+++ The data
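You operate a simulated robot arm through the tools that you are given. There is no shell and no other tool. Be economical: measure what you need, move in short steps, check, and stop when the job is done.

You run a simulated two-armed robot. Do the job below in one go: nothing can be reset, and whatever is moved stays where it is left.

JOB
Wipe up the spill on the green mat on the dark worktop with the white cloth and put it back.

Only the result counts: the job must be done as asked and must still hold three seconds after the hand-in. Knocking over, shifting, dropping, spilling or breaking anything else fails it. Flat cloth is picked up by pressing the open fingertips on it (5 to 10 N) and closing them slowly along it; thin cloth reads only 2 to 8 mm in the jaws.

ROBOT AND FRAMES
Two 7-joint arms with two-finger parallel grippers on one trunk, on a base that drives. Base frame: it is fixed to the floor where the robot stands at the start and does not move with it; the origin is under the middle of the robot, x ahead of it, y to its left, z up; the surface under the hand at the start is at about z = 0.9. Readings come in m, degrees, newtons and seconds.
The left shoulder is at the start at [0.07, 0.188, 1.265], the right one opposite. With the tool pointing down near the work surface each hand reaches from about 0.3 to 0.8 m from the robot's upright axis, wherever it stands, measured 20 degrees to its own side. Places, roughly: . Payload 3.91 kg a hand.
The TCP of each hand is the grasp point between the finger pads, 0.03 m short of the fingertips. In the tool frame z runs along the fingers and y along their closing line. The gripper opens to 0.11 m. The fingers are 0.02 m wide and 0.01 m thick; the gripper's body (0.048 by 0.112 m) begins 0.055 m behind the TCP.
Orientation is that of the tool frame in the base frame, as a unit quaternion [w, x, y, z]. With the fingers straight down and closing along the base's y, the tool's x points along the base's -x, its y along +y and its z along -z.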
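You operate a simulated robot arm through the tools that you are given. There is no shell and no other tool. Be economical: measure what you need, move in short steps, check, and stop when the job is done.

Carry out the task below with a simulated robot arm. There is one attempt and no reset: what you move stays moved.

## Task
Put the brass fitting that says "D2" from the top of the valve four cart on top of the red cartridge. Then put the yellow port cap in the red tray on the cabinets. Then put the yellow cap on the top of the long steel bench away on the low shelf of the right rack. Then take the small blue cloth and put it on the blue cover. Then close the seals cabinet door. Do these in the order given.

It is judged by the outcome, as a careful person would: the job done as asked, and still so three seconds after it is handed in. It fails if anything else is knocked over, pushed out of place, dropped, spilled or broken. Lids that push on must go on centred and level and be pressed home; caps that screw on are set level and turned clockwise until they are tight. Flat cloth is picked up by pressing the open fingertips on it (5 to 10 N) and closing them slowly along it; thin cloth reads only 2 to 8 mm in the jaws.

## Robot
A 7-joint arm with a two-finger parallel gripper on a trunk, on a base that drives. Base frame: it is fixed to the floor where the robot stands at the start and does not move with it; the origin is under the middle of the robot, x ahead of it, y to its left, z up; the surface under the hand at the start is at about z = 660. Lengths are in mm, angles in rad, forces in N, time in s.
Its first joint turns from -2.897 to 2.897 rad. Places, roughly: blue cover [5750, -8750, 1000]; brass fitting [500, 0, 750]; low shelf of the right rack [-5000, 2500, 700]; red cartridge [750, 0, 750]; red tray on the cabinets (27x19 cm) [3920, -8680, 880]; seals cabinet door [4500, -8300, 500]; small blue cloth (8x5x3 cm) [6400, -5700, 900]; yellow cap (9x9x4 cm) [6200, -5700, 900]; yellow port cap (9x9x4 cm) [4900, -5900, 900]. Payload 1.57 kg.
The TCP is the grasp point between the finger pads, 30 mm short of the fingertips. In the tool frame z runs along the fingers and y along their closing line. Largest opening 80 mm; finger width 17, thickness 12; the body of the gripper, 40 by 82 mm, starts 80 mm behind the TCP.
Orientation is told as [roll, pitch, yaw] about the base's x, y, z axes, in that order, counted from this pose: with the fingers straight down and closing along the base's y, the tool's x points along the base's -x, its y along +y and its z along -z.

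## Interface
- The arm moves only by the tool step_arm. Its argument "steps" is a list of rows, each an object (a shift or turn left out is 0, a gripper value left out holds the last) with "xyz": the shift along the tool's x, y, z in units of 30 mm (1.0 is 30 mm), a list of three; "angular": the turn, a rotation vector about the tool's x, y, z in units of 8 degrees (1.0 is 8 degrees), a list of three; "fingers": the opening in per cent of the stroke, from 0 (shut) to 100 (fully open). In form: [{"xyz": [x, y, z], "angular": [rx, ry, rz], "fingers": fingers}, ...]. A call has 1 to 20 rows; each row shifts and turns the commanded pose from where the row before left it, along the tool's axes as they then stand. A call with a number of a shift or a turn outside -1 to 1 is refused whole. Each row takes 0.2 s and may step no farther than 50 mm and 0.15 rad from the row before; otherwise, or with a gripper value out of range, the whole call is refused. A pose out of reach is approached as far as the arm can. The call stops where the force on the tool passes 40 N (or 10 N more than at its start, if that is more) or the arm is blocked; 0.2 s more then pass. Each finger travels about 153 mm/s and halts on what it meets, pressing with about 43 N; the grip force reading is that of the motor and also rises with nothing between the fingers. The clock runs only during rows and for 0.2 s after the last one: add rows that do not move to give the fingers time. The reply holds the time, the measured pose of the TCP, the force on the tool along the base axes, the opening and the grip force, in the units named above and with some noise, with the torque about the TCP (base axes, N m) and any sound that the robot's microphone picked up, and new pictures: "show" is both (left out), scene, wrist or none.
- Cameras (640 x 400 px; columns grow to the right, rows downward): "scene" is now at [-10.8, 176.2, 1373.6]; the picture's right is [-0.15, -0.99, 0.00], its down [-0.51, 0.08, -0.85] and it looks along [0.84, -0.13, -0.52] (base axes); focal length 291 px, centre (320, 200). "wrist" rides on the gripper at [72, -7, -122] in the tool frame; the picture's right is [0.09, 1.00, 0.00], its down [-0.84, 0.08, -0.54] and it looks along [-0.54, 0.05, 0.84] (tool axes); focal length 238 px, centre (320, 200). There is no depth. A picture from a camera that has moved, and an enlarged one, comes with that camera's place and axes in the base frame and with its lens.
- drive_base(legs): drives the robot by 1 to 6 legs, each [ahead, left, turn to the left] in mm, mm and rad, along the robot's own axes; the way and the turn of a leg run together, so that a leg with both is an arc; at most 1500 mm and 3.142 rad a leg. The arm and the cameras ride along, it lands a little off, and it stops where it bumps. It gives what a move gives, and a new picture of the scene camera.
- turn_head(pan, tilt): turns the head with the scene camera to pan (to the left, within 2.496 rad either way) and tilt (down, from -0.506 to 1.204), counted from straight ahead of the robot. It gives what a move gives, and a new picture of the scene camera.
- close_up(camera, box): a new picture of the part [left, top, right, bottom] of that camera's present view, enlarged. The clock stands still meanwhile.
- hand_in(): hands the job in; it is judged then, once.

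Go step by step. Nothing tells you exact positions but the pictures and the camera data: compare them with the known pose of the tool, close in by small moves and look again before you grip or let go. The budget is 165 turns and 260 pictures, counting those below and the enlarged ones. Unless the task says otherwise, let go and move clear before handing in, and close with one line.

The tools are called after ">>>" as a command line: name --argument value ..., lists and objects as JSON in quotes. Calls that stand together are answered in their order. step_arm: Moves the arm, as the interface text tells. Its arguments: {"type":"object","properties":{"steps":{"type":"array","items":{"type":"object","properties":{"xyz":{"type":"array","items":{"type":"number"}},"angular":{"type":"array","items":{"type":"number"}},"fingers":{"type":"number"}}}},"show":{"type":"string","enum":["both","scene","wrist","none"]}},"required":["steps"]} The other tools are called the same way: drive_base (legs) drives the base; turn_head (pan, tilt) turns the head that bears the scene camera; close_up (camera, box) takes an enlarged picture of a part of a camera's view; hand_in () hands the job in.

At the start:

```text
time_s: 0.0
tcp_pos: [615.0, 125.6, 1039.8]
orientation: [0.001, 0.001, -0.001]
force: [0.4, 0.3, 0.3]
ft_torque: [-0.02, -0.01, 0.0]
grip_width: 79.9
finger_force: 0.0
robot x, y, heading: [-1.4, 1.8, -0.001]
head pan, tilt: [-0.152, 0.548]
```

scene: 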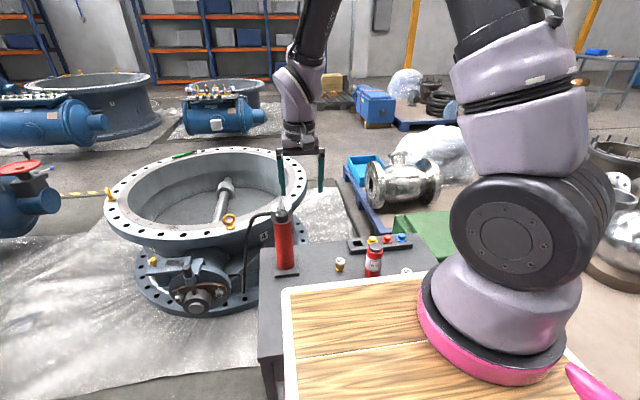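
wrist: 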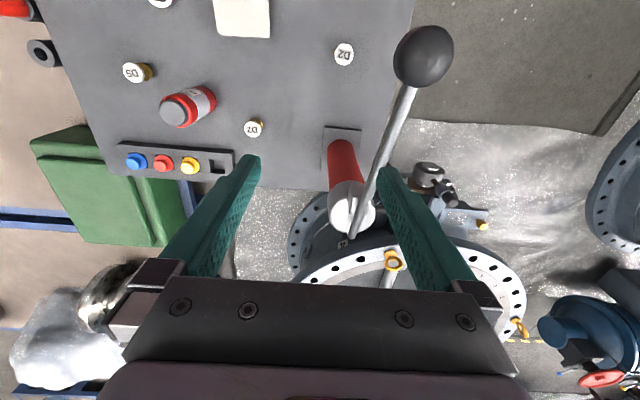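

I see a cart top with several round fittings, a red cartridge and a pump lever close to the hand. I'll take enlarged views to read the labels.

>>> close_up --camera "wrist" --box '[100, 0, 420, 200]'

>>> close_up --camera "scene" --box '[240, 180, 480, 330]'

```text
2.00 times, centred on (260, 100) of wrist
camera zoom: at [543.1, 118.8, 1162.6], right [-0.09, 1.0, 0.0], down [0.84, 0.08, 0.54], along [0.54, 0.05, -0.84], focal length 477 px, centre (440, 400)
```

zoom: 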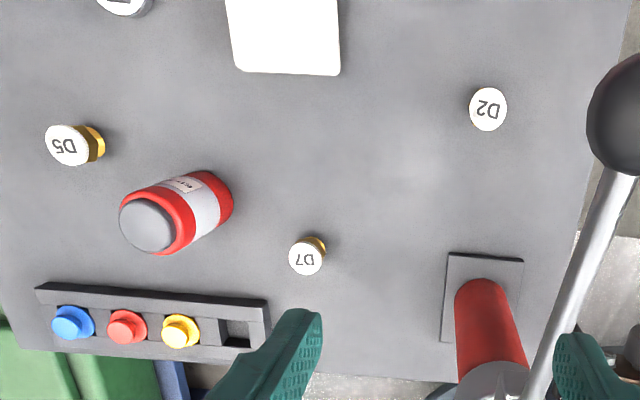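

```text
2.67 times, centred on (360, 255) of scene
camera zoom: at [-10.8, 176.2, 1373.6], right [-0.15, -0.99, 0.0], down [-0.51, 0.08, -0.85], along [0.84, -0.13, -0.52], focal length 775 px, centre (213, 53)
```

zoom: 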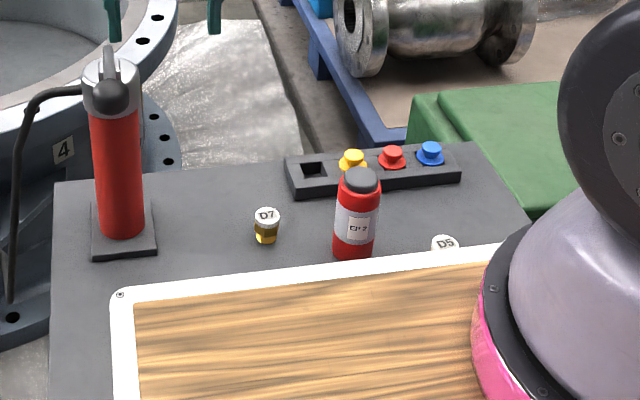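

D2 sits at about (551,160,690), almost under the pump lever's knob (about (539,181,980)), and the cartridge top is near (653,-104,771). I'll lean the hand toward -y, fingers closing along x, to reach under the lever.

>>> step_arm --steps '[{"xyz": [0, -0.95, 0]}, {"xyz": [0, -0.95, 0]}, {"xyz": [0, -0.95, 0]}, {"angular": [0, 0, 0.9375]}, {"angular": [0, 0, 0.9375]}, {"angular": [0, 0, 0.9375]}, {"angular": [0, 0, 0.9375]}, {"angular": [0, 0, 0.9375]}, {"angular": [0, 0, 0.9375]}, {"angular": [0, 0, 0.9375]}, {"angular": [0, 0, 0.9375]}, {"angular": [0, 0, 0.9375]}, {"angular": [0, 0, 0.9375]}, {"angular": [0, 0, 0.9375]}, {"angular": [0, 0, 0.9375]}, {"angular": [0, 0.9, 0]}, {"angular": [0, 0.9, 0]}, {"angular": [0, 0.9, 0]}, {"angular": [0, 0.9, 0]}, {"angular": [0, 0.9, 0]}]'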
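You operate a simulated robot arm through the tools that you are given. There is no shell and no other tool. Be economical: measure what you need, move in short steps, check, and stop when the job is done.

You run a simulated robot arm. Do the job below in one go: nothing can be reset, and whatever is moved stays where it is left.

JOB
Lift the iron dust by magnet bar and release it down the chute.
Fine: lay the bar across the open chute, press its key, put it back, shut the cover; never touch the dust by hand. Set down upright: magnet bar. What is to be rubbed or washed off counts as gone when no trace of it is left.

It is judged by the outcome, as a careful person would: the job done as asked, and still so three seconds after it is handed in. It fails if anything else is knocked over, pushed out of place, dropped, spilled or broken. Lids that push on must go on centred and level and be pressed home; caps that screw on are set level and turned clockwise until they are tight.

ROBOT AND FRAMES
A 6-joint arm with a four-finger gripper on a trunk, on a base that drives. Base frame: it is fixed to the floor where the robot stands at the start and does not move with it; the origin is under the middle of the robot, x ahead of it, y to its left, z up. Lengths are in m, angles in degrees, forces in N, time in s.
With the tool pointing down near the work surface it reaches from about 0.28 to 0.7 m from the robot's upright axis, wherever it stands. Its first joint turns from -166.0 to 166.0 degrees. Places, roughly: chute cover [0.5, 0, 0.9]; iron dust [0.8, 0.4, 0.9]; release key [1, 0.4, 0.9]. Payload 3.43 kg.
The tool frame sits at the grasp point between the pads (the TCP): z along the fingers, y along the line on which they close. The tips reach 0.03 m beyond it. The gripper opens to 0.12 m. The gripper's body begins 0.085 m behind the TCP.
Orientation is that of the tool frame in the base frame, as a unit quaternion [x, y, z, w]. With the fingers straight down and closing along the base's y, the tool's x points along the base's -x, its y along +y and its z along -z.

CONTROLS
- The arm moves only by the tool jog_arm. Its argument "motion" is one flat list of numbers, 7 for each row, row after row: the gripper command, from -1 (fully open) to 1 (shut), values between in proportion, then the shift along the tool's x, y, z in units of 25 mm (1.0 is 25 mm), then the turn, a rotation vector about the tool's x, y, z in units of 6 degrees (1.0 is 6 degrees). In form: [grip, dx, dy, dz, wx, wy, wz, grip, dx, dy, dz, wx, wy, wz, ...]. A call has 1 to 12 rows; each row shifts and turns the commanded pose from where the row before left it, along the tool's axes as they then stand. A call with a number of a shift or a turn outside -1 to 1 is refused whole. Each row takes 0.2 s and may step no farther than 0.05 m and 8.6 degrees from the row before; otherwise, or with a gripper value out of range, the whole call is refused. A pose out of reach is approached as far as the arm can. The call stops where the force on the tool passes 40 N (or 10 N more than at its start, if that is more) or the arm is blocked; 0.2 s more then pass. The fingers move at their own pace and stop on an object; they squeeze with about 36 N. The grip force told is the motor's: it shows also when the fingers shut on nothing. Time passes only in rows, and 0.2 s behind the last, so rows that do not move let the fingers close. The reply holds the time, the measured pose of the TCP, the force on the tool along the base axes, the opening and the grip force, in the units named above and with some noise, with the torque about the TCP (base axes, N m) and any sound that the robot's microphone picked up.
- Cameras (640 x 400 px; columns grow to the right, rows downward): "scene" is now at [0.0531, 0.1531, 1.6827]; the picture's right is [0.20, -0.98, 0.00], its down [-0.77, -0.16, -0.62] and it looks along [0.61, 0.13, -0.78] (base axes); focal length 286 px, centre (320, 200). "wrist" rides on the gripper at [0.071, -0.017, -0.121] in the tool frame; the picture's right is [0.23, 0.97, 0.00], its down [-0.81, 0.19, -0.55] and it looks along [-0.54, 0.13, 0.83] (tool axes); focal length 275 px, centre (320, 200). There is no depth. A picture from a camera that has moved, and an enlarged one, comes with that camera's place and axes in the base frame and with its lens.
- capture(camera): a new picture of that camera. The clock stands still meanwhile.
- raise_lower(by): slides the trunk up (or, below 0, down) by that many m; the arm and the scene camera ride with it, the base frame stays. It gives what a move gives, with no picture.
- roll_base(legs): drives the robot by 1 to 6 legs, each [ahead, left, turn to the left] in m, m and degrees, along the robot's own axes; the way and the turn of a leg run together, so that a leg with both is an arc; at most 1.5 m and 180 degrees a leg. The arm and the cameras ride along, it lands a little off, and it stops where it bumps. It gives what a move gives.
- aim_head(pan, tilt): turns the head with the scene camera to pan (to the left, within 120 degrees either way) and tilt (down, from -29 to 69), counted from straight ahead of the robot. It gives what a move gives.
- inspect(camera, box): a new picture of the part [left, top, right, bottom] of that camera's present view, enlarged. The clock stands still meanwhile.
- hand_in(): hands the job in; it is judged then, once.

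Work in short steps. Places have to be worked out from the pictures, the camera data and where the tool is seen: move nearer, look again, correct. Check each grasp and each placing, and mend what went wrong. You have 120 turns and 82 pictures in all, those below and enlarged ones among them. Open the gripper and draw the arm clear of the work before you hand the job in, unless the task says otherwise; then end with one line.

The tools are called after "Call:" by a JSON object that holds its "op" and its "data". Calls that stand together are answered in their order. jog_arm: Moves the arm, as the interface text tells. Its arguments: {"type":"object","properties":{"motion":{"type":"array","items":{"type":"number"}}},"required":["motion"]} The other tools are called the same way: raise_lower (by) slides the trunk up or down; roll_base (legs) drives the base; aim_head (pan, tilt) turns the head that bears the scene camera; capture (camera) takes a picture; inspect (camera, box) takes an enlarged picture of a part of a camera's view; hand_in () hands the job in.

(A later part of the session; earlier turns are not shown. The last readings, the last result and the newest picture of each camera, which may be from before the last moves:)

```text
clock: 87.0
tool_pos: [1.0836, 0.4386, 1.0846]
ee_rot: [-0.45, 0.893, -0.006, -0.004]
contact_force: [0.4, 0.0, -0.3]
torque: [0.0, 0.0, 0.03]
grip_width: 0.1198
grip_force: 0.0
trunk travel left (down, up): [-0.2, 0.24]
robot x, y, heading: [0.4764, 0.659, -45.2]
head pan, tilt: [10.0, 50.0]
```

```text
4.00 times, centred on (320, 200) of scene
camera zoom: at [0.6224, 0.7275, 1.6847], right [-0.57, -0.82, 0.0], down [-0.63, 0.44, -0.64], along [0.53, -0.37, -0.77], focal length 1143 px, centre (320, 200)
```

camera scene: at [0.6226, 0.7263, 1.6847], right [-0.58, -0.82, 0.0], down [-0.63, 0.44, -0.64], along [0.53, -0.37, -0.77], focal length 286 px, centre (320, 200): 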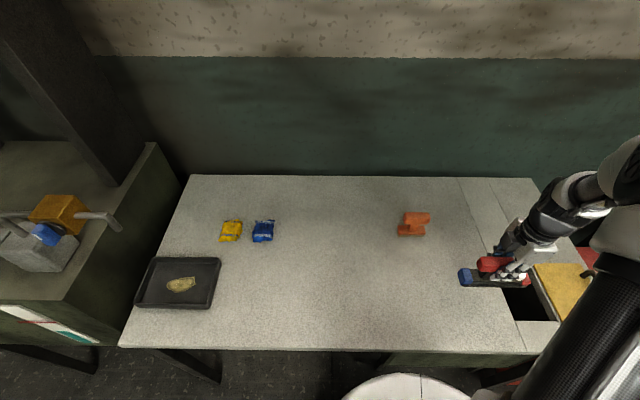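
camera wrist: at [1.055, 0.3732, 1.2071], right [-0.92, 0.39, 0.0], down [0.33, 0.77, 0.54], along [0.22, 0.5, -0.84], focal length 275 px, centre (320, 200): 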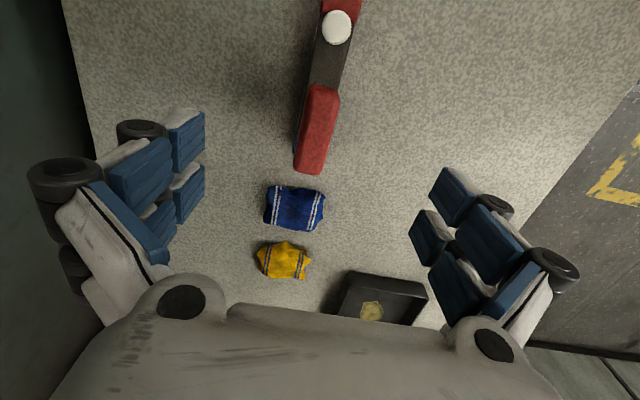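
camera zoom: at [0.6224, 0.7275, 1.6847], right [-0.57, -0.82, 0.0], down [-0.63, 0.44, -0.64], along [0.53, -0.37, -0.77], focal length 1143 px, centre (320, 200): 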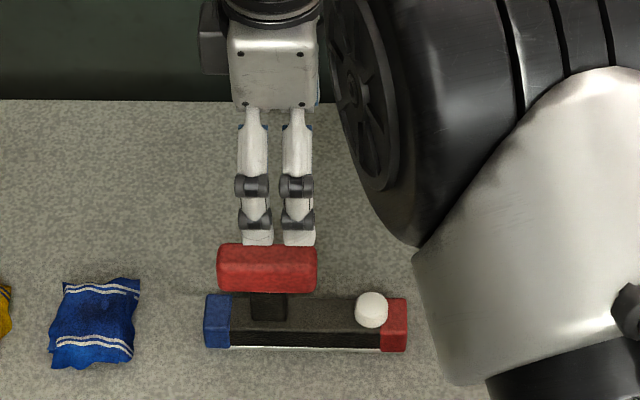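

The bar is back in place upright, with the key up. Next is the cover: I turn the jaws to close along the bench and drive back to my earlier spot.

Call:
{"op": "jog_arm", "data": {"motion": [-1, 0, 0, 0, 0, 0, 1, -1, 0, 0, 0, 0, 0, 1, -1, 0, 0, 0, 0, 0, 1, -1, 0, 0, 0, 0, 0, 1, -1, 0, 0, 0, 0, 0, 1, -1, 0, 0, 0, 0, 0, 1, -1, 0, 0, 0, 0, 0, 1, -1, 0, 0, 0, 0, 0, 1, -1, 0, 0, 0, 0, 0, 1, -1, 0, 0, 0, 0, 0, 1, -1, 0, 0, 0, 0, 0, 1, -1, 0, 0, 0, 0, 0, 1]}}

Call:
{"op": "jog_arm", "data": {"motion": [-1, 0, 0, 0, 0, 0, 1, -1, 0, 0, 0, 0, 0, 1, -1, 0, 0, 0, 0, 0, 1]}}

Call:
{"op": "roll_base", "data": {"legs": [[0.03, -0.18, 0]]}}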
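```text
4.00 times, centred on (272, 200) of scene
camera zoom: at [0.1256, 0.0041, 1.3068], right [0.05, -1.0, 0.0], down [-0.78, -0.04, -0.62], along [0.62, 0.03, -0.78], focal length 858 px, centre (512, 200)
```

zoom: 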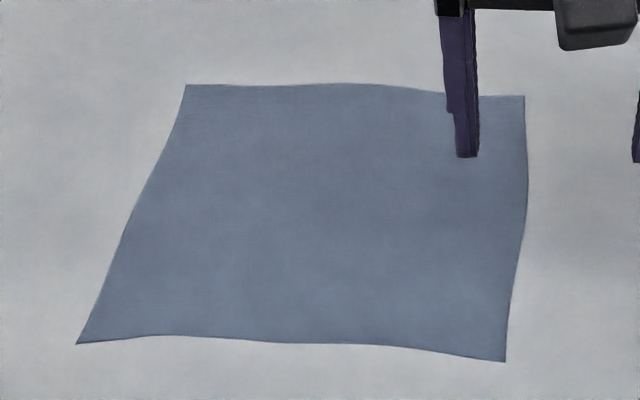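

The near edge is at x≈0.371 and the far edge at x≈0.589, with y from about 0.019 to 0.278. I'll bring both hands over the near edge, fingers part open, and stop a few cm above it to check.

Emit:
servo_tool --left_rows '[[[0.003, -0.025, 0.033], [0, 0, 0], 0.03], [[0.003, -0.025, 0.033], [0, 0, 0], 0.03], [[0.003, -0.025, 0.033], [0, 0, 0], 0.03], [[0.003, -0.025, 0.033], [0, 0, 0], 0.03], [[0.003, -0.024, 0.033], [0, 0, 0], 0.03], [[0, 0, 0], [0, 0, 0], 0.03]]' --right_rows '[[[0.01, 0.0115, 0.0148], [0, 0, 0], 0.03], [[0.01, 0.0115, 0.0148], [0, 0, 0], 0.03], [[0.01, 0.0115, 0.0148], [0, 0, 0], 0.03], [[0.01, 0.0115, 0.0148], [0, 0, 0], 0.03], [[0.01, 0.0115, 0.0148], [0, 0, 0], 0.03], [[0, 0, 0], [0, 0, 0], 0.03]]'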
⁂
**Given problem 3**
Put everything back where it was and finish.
++++++
**Given problem 1**
Could you quote the provided passage from "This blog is" up to and including "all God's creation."?
+++ Provided passage
This blog is for the Wieuca Road Baptist Church J.E.P.R. (Justice, Ethics and Public Responsibility) Council & friends. We are a group of laity and clergy who seek to enable the church to tackle tough issues of our society such as poverty, hunger, racism, environmental destruction, and war. We hope to encourage healing, unity, diversity, and peace-making for all God's creation.

Sunday, May 13, 2007

Footprint of our Products

The following is a song by an african american female group that sings of justice issues:

I wear garments touched by hands from all over the world
35% cotton, 65% polyester, the journey begins in Central America
In the cotton fields of El Salvador
In a province soaked in blood,
Pesticide-sprayed workers toil in a broiling sun
Pulling cotton for two dollars a day.
++++++
**Given problem 2**
Nothing but the lines from the one with "Its first joint turns from -2.897" through the one with "## Interface" should be retyped; include both and keep them exact.

**Answer 1**
This blog is for the Wieuca Road Baptist Church J.E.P.R. (Justice, Ethics and Public Responsibility) Council & friends. We are a group of laity and clergy who seek to enable the church to tackle tough issues of our society such as poverty, hunger, racism, environmental destruction, and war. We hope to encourage healing, unity, diversity, and peace-making for all God's creation.

**Answer 2**
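Its first joint turns from -2.897 to 2.897 rad. Places, roughly: blue cover [5750, -8750, 1000]; brass fitting [500, 0, 750]; low shelf of the right rack [-5000, 2500, 700]; red cartridge [750, 0, 750]; red tray on the cabinets (27x19 cm) [3920, -8680, 880]; seals cabinet door [4500, -8300, 500]; small blue cloth (8x5x3 cm) [6400, -5700, 900]; yellow cap (9x9x4 cm) [6200, -5700, 900]; yellow port cap (9x9x4 cm) [4900, -5900, 900]. Payload 1.57 kg.
The TCP is the grasp point between the finger pads, 30 mm short of the fingertips. In the tool frame z runs along the fingers and y along their closing line. Largest opening 80 mm; finger width 17, thickness 12; the body of the gripper, 40 by 82 mm, starts 80 mm behind the TCP.
Orientation is told as [roll, pitch, yaw] about the base's x, y, z axes, in that order, counted from this pose: with the fingers straight down and closing along the base's y, the tool's x points along the base's -x, its y along +y and its z along -z.

## Interface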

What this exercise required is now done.